13.   Shareholders' Equity

 

Reverse Stock Split

 

 

On June 28, 2011 the Company completed a one-for-four reverse split of its common stock, as reflected at the opening of trading on the following day. In connection with the reverse stock split, every four shares of issued and outstanding common stock of the Company at the Effective Date were exchanged for one share of newly issued common stock of the Company. Fractional shares were rounded up to the next whole share. Immediately prior to the Effective Date, the Company had 75,000,000 authorized common shares and 50,906,222 shares of common stock outstanding. After giving effect to the stock split, the Company had 75,000,000 authorized common shares and 12,726,399 shares of common stock outstanding. Authorized but unissued common shares were 62,255,999 at February 24, 2012.

 

 

Common Shares

 

 

During August 2010, the Company's shareholders' approved an amendment to the Company's Amended and Restated Articles of Incorporation to increase the number of authorized shares of common stock from 25,000,000 shares to 75,000,000 shares and reduce the par value of the common stock from $5.00 per share to $0.01 per share. In October 2010, the Company issued 9,993,995 shares of common stock to a group of institutional investors in a private placement (the "Private Placement"). An additional 307,508 shares were issued in December 2010 and January 2011 to legacy shareholders as of October 6, 2010, and 654,031 shares were issued to the institutional investors in the first quarter 2011 in a follow-on offering related to the Private Placement. In connection with these share issuances, the Company received gross proceeds of $106 million and $8 million in the fourth quarter 2010 and first quarter 2011, respectively. Of the proceeds received, $96 million and $8 million were contributed to the Bank in fourth quarter 2010 and first quarter 2011, respectively.

 

As disclosed in Note 16, Equity Based Compensation, as of February 24, 2012 the Company has reserved a total of 442,145 shares for future issuance under various equity incentive plans.

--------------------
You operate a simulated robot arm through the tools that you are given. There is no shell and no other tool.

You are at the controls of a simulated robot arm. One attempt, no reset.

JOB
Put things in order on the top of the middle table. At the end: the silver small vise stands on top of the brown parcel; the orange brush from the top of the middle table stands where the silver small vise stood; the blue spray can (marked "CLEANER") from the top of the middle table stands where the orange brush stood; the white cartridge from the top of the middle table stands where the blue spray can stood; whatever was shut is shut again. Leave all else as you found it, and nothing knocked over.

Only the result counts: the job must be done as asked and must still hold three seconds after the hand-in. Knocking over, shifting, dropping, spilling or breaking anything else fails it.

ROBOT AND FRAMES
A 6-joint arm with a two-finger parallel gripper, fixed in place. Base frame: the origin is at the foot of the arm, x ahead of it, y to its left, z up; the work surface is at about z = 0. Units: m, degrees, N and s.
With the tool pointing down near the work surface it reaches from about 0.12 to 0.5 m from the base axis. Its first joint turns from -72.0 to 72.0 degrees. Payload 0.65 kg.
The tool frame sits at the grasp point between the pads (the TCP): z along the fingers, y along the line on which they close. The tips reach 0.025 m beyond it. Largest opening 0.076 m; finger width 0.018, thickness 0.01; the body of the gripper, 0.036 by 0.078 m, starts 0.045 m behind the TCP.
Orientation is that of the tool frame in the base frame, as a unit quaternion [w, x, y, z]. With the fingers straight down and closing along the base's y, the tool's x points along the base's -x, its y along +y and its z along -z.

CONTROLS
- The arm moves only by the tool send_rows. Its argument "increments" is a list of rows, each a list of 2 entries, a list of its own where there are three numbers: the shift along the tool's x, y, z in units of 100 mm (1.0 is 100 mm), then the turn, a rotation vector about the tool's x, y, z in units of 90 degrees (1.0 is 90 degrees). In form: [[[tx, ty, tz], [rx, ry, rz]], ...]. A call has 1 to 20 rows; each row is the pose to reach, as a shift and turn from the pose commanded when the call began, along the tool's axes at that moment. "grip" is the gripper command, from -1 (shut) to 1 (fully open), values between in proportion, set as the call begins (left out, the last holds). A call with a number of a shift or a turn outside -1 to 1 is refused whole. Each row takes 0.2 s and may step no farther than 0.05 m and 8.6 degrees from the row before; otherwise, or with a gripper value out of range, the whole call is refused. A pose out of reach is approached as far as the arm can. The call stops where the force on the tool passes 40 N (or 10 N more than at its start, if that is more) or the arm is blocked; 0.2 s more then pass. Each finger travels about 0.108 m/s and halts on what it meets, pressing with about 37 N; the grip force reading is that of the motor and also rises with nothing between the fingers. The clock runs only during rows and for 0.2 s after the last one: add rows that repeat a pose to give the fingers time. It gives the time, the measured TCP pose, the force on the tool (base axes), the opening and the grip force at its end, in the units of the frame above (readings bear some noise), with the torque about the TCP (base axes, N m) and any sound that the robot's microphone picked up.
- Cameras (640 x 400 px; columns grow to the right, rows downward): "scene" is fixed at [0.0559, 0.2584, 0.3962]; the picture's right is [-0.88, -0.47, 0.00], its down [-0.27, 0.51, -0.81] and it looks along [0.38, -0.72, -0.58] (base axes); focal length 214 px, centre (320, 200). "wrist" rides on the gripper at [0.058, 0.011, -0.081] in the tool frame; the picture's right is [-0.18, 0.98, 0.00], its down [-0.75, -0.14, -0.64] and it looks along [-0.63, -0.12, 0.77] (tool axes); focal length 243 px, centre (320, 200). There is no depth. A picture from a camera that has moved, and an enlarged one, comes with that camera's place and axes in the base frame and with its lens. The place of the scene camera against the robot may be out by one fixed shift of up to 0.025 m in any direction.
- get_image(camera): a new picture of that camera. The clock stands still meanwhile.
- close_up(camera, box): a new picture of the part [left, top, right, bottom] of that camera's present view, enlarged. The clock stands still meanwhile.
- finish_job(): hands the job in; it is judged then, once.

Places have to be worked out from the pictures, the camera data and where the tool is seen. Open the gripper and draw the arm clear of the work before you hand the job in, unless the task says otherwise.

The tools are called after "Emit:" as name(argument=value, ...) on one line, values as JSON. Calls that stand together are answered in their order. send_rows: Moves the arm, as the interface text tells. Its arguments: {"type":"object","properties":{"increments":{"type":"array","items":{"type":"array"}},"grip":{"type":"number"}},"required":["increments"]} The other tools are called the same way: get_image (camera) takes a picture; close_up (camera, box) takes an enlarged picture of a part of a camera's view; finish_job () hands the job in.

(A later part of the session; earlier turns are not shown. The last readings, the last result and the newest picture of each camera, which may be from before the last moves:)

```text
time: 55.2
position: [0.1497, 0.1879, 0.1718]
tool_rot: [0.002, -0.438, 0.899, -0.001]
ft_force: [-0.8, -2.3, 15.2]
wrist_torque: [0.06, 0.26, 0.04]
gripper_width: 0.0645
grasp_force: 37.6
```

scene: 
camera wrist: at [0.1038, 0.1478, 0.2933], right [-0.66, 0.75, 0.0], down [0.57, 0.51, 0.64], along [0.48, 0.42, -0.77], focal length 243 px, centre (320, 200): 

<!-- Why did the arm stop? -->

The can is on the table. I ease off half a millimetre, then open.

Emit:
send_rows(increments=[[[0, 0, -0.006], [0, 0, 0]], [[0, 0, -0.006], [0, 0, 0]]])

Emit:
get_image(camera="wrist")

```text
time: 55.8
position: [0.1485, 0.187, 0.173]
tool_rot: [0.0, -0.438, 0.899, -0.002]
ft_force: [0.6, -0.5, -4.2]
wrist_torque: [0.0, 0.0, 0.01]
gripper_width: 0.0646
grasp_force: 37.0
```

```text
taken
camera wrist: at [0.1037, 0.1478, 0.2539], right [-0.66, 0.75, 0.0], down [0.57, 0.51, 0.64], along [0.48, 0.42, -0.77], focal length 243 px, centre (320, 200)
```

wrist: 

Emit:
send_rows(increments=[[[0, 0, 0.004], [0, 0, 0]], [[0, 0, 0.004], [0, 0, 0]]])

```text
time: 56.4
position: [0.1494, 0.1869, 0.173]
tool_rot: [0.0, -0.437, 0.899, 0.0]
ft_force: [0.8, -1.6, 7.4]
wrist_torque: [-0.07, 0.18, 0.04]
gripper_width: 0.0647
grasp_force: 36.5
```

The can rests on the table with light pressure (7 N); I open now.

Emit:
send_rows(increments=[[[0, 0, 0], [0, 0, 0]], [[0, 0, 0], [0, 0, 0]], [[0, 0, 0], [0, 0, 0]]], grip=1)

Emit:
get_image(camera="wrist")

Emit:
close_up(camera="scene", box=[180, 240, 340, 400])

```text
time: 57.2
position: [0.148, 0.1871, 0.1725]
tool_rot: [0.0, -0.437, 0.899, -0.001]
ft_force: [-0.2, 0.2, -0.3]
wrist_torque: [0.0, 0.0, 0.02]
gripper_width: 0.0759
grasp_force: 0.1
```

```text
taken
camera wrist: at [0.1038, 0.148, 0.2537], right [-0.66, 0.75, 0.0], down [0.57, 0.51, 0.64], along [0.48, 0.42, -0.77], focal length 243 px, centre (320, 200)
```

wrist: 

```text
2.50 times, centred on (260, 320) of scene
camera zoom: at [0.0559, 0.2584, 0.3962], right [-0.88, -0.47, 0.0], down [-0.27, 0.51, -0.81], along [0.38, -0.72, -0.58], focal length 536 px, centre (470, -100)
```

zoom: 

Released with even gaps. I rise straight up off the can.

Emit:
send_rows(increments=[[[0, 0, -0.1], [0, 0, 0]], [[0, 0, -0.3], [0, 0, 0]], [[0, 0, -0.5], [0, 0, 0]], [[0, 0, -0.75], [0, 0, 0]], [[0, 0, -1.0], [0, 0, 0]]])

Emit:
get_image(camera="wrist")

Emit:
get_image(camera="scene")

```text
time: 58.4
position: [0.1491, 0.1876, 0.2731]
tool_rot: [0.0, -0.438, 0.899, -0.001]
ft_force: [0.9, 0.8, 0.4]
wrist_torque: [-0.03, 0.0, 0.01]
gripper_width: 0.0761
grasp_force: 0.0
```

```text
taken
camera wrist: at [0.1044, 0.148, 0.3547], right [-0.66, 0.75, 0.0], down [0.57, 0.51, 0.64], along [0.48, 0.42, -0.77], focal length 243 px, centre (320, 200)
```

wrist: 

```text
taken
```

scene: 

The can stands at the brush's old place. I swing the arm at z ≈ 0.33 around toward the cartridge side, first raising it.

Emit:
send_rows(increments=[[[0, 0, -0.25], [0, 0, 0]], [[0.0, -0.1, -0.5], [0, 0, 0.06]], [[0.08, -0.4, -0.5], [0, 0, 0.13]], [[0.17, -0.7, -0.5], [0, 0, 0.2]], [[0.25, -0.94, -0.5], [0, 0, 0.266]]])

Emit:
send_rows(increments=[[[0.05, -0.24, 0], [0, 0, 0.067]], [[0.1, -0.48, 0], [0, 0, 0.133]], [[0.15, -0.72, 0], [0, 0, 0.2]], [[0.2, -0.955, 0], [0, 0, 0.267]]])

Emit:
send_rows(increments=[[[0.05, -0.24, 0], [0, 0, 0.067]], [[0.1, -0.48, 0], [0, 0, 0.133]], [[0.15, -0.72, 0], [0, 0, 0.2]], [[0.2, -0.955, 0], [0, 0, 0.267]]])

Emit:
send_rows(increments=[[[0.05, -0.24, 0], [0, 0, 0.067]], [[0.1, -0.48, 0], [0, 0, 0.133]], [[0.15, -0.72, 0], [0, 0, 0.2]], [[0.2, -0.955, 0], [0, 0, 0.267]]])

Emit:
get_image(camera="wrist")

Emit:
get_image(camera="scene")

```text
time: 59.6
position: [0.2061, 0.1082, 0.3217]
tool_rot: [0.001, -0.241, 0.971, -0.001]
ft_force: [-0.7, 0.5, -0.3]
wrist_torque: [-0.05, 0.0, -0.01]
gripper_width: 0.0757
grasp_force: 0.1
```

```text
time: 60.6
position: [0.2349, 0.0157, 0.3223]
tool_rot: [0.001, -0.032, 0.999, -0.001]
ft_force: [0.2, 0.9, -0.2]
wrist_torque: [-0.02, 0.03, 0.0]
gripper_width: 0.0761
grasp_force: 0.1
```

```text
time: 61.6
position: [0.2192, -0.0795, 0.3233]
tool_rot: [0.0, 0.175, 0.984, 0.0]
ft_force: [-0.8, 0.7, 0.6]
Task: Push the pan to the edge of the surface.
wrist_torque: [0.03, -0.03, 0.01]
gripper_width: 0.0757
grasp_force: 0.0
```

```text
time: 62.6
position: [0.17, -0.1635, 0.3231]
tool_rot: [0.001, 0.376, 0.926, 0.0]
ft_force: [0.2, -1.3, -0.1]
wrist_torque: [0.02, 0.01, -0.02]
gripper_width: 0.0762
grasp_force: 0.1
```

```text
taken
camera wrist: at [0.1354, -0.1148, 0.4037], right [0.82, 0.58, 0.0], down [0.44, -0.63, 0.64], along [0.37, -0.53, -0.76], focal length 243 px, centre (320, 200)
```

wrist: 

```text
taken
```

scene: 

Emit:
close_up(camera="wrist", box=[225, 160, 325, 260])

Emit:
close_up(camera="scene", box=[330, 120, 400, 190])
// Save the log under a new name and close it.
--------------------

During the year ended December 31, 2011, the Company awarded a total of 106,784 shares of restricted stock to directors and management and 383,251 stock options to management.

 

 

Authorized Preferred Shares

 

 

The Company has authorized preferred stock of 2,500,000 shares with such preferences, limitations and relative rights within legal limits of the class, or one or more series within the class, as are set by the Board of Directors. To date, the Company has not issued any preferred shares.

 

 

Cash Dividends

 

 

The Board of Directors has not declared or paid a dividend on the Company's common stock since the first quarter 2009. Currently, the Company must obtain prior approval from the Federal Reserve Bank of Richmond to pay a dividend to its shareholders. Dividends from the Bank are the Company's primary source of funds for payment of dividends to its common shareholders. Under the terms of a Consent Order the Bank entered into with the FDIC and the State Board in June 2010 (the "Consent Order"), the Bank is currently prohibited from paying dividends to the Company without the prior consent of these regulatory agencies.

 

Recapitalization

 

 

In connection with the Private Placement, the Company evaluated the appropriate accounting for the transaction by analyzing investor ownership, independence, risk, solicitation and collaboration considerations. Based on the analysis of these factors, the Company concluded that the Private Placement transaction resulted in a recapitalization of the Company's ownership for which push-down accounting was not required.